Set down the supplied passage as it stands from "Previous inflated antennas" to "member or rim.", and nothing more.

--- Start of SUPPLIED PASSAGE ---

Previous inflated antennas of coated fabric having a. wave-energy-reflective parabolic surface have employed a peripheral rim which acts to maintain the proper shape and disposition of the wave-energy-reflective surface. While such rim is usually also inflatable, in compatability with the portability of such antennas, it does add somewhat to the complexity of the assemblage and to the effort involved in its erection.

A prime object of my invention is to provide an inflatable high frequency antenna which includes a parabolic reflector of flexible material as an integral wall, without the need for an independent reflector-wall-shape-maintaining member or rim.

Another object of my invention is to provide an inflatable high frequency antenna assemblage including an integral parabolic reflector wall without the usual rim, which occupies a minimal space for an assemblage of the type.

--- End of SUPPLIED PASSAGE ---
--- Start of DATA ---

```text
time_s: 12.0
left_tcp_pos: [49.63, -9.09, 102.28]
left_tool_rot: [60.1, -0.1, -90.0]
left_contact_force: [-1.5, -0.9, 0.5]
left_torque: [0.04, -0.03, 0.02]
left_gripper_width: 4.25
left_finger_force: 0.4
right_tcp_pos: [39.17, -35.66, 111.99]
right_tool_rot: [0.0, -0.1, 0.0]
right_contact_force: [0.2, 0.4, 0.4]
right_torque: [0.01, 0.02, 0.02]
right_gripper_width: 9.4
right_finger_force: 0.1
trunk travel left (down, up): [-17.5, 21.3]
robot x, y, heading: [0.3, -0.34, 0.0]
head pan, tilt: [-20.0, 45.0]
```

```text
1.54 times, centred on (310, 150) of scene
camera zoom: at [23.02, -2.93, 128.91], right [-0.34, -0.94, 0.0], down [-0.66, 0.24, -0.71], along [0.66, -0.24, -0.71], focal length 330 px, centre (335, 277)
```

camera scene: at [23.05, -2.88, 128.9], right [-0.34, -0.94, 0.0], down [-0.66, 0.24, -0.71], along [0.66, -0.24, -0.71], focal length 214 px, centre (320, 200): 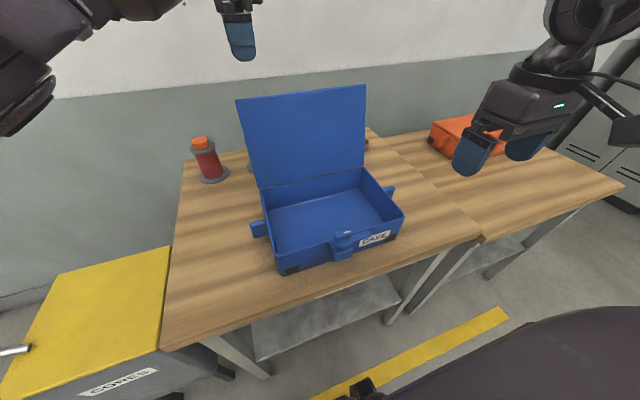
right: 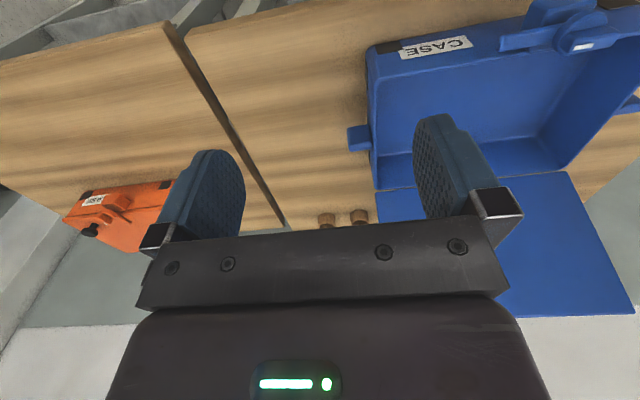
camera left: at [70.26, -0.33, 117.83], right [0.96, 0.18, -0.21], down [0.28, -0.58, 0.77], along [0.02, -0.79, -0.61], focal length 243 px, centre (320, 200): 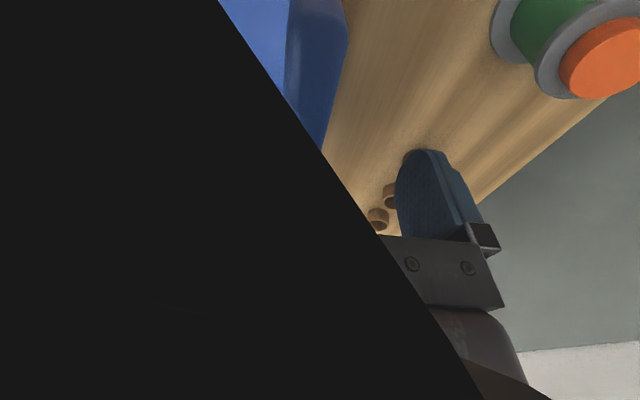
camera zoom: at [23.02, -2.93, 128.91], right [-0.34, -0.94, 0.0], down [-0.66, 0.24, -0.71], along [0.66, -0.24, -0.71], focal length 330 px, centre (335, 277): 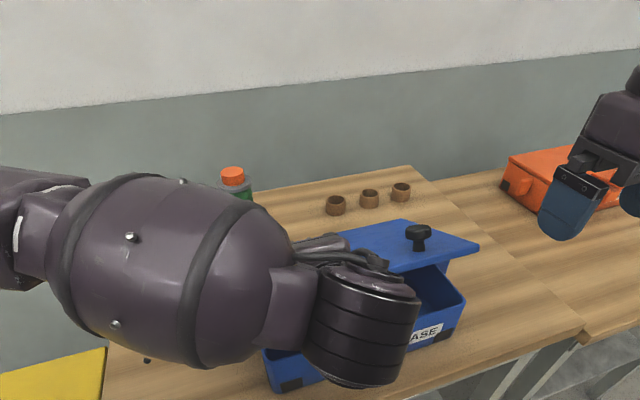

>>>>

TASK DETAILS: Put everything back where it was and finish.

--- End of DATA ---

OUTPUT OF THE TASK:
Previous inflated antennas of coated fabric having a. wave-energy-reflective parabolic surface have employed a peripheral rim which acts to maintain the proper shape and disposition of the wave-energy-reflective surface. While such rim is usually also inflatable, in compatability with the portability of such antennas, it does add somewhat to the complexity of the assemblage and to the effort involved in its erection.

A prime object of my invention is to provide an inflatable high frequency antenna which includes a parabolic reflector of flexible material as an integral wall, without the need for an independent reflector-wall-shape-maintaining member or rim.